▶ _Written problem_:
Repeat the span of the extract to read whose first words are "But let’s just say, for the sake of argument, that" and whose last words are "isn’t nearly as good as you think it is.".

----- Extract to read -----

But let’s just say, for the sake of argument, that actually you are working on the real problem, the real issue that needs to be fixed. Here’s the second issue with advice, your advice is not nearly as good as you think it is. Now, there’s all these cognitive biases that are wiring us to make us believe that we’re smarter, wiser, more able, more insightful than we actually are, and so often our advice is just our projection around, “This is what I did once or what I thought of once. This should work for you as well.” So, there’s your second issue which is not only is often solving the wrong problem but, secondly, even if you’re solving the right problem, the advice you’re offering up isn’t nearly as good as you think it is.

But let’s just say, for the sake of argument, the knowledge you have the right challenge at hand but you have this awesome piece of advice, I mean, it’s brilliant, it’s gold dust, it’s pearls of wisdom, you’re like, “This is amazing.” The third challenge with advice is, “Is this the right form of leadership? Is this the right way of showing up and supporting the person you’re in conversation with right now?” Because there’s a deep insight to say that the idea, the solution, the advice that a person gives themselves is a much more powerful intervention than the advice that you give them.

----- Raw data -----

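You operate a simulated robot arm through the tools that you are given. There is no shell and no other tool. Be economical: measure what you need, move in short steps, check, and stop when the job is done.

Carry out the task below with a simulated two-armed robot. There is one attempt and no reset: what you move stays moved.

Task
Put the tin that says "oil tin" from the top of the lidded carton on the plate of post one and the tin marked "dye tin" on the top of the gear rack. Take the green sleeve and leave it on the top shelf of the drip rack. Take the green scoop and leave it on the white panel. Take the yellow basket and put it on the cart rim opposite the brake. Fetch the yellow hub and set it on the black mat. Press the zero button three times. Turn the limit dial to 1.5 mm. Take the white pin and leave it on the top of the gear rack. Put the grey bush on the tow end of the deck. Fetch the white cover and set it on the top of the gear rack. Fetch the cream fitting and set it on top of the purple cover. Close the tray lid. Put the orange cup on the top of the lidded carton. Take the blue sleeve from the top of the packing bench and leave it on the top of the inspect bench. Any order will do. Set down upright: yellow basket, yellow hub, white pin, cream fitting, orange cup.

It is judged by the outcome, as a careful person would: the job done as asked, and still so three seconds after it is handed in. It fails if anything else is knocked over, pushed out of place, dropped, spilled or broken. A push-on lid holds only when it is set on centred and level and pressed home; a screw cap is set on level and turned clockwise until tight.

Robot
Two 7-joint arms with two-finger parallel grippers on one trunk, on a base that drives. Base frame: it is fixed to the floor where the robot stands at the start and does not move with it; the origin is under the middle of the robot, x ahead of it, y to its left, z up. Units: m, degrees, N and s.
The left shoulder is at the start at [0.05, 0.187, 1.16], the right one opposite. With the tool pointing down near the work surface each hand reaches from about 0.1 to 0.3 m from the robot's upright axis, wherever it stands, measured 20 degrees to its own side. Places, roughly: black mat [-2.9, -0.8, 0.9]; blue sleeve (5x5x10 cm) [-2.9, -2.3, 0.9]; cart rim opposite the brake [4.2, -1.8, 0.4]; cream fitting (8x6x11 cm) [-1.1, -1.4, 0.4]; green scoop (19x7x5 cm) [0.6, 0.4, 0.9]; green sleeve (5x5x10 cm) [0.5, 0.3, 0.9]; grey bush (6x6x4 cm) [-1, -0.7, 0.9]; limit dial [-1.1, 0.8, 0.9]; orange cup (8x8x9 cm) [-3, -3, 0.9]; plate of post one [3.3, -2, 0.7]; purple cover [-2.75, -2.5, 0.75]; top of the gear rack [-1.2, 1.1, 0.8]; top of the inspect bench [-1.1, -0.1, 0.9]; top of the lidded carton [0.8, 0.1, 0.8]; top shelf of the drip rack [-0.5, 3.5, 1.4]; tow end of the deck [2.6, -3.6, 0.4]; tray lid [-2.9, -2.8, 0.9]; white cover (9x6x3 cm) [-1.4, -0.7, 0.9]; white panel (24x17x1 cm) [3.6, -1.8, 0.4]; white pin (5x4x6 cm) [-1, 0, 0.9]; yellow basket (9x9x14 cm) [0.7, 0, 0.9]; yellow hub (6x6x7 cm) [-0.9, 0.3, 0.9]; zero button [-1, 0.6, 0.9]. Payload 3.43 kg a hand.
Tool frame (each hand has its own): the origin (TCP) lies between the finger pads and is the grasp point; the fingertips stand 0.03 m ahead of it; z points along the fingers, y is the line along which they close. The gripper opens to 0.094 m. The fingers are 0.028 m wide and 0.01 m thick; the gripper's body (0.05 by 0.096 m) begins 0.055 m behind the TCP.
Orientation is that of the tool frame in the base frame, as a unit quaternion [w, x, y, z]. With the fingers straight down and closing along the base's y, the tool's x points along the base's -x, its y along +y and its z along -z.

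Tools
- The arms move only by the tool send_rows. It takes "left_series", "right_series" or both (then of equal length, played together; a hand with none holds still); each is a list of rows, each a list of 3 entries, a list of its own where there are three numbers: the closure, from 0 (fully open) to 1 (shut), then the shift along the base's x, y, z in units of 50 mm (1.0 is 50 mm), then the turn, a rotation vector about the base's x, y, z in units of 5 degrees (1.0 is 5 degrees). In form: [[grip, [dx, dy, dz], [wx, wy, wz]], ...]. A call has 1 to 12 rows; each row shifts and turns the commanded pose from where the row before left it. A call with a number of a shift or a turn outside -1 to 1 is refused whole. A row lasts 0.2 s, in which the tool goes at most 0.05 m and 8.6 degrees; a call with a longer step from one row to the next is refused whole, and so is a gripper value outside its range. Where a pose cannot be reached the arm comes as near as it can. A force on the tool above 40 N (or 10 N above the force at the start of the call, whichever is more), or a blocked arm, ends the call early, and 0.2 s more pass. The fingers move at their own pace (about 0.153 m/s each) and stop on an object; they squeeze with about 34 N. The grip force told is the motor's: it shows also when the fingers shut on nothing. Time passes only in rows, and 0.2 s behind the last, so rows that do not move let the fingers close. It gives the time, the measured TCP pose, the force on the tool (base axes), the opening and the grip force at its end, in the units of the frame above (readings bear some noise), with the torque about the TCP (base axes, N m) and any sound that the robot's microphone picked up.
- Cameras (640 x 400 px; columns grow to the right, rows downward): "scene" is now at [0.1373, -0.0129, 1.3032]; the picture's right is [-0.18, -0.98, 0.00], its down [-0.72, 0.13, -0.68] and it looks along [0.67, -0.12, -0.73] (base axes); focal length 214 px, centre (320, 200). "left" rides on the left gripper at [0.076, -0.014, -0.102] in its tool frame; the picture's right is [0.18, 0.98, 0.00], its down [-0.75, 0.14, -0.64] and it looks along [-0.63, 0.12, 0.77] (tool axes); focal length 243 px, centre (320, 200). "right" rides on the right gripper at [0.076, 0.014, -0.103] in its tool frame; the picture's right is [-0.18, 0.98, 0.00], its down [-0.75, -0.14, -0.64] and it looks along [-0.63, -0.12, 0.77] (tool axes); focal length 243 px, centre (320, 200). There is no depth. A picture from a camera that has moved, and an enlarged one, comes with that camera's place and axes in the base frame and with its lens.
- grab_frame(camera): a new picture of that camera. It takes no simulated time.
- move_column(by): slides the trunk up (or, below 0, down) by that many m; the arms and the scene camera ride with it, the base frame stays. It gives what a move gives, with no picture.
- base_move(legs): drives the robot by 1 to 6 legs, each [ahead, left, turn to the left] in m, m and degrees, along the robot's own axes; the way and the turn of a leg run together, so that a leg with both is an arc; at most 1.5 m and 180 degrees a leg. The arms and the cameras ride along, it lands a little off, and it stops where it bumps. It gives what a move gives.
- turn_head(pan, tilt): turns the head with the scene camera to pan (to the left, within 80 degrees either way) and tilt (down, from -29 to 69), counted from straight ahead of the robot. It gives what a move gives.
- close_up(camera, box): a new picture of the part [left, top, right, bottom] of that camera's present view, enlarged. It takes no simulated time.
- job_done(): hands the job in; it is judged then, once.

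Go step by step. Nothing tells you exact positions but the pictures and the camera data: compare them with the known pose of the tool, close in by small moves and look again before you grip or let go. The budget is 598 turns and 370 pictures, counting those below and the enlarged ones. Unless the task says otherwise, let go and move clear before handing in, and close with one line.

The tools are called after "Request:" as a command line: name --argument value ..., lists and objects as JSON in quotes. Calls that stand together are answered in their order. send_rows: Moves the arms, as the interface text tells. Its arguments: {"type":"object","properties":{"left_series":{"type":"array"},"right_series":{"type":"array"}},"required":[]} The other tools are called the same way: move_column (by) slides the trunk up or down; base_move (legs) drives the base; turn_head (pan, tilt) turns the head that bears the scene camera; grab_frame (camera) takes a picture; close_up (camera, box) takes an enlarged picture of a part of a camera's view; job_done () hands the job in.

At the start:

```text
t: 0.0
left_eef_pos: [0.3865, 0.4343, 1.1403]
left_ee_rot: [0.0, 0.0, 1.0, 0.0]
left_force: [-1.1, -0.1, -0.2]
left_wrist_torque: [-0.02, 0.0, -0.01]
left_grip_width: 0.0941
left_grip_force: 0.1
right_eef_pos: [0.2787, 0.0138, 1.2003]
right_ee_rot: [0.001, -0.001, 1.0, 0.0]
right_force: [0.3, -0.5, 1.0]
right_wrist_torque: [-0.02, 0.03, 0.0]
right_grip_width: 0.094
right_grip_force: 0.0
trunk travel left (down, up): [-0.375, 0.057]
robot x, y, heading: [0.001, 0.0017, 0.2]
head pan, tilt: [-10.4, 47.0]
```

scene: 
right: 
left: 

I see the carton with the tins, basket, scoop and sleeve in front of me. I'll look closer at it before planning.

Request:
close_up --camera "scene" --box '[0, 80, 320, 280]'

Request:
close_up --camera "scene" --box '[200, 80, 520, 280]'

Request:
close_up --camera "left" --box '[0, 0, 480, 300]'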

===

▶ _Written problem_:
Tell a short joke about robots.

-----

▶ _Full output_:
But let’s just say, for the sake of argument, that actually you are working on the real problem, the real issue that needs to be fixed. Here’s the second issue with advice, your advice is not nearly as good as you think it is. Now, there’s all these cognitive biases that are wiring us to make us believe that we’re smarter, wiser, more able, more insightful than we actually are, and so often our advice is just our projection around, “This is what I did once or what I thought of once. This should work for you as well.” So, there’s your second issue which is not only is often solving the wrong problem but, secondly, even if you’re solving the right problem, the advice you’re offering up isn’t nearly as good as you think it is.